Working with both Agriculture and Agri-Food Canada and the Department of Canadian Heritage, she has brought real Canadian cuisine to both the national and international stage at events such as the Royal Agricultural Winter Fair in Toronto and the Worlds Fair in Hannover, Germany in 2000. She is on the senior team of consultants which wrote a Culinary Tourism Strategy for the Ontario Ministry of Tourism and Recreation and was the “Sage on the Stage” at the Culinary Tourism Symposium held in Toronto March 6/7/8, 2005, the first Culinary Tourism Symposium ever planned and expedited by Canadians.
The Canadian Tourism Commission's US Media Team convinced her that it'd be a cool idea to collaborate with them in 2006 to create the menu for CELSIUS! A Canadian Lounge, in Bryant Park, deep in the heart of New York City's Financial District. In April, 2007 she was the keynote speaker, sponsored by Ontario Tourism, at the CTC's Media Marketplace, the annual event in the U.S. that promotes Canadian tourism to the top travel communicators in America.

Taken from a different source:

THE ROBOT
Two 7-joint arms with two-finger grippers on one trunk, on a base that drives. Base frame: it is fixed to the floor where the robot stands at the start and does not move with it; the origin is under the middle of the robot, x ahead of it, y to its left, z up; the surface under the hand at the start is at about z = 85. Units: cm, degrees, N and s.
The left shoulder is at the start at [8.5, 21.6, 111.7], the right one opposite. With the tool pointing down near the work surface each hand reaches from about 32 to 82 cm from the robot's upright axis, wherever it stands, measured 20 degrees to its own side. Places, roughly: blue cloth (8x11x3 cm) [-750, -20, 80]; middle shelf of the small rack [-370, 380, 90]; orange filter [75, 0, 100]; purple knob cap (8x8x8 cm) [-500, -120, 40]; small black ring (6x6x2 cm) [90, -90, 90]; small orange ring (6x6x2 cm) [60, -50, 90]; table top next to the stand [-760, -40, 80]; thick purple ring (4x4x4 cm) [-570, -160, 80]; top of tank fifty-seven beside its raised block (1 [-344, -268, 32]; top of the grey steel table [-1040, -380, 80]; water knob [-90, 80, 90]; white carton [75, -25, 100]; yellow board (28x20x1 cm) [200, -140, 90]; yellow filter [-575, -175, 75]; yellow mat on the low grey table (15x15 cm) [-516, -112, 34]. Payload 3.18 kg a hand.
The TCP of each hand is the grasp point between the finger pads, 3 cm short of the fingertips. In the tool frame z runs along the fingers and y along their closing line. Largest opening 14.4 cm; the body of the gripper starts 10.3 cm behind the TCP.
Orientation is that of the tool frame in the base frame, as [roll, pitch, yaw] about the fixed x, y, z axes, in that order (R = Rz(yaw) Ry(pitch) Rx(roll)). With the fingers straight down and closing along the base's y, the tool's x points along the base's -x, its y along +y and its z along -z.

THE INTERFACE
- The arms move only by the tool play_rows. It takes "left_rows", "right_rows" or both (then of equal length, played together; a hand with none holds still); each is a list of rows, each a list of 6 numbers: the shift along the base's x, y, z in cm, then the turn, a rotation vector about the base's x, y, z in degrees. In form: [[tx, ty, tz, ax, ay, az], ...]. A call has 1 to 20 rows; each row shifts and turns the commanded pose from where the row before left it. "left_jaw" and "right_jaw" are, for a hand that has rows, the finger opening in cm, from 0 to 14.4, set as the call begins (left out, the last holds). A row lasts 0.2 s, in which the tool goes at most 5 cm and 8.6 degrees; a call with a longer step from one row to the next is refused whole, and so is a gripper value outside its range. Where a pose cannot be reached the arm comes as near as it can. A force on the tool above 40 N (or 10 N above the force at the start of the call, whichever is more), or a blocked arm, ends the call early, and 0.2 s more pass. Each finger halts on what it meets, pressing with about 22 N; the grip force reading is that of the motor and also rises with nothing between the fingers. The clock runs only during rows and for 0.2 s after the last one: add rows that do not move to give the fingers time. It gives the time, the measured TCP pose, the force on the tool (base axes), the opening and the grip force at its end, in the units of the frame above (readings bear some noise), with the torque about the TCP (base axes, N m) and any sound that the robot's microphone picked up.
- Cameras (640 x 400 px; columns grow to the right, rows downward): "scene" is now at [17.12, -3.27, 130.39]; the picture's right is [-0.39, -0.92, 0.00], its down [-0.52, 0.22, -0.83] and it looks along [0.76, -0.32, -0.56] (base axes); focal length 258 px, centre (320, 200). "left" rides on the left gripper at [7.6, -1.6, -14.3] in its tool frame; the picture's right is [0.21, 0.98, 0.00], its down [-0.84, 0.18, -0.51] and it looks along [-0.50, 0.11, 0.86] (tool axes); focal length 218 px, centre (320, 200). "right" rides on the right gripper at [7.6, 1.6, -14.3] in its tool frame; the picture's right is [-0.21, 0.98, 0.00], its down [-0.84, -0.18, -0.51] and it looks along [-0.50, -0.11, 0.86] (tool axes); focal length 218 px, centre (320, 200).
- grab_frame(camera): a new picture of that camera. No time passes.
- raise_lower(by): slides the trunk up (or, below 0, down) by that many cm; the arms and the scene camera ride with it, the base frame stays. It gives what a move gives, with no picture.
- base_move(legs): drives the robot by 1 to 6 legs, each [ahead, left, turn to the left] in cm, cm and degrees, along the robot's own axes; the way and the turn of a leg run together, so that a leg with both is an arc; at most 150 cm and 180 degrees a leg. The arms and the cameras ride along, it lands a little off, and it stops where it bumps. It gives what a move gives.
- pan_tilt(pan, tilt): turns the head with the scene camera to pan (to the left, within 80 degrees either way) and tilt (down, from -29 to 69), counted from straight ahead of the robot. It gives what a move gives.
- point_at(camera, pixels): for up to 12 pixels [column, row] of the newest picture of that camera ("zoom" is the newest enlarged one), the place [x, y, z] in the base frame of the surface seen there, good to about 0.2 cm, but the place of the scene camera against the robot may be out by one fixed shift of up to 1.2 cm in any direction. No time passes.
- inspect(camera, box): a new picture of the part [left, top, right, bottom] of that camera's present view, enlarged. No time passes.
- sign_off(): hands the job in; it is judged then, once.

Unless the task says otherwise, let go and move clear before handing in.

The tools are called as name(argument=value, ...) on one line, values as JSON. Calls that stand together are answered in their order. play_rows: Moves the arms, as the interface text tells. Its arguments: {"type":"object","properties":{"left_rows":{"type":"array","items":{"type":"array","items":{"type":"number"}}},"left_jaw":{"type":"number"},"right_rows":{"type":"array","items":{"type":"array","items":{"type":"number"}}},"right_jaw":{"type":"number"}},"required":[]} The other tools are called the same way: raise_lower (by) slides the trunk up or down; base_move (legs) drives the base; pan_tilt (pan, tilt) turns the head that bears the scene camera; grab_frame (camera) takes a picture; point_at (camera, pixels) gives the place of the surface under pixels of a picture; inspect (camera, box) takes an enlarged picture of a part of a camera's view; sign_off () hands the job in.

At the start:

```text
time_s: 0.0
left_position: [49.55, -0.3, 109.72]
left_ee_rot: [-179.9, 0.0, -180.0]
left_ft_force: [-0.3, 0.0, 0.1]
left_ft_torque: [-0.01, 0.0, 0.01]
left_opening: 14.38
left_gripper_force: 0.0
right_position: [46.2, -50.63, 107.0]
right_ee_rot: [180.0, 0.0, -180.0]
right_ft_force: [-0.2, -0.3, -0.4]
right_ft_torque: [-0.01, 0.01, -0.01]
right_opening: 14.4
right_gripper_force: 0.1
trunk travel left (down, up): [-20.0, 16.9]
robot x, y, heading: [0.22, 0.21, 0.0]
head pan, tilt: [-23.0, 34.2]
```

On July 7, 2003, started a nation-wide backyard/lakeside/main street Canadian beef barbecue. Billed as Canada Day 2! The World’s Longest Barbecue, it was conceived in support of Canadian agriculture and specifically the beleaguered beef industry. An invitation was issued and on Saturday, August 2, 2003 at 6 p.m. in whatever time zone they were in, thousands of Canadians participated, some from as far a field as Baffin Island, Japan, Australia and the U.K. The grassroots of Canada, wherever they were, played – they also spoke! It was an overwhelming success! In every region, real Canadians barbecued real Canadian cuisine.
In 2004 and in 2005, she issued a similar challenge only this time Canadians were encouraged to toss all sorts of Canadian ingredients onto their grills. Across the land nearly 900 parties were registered. Thousands participated. Theirs was a menu of stories.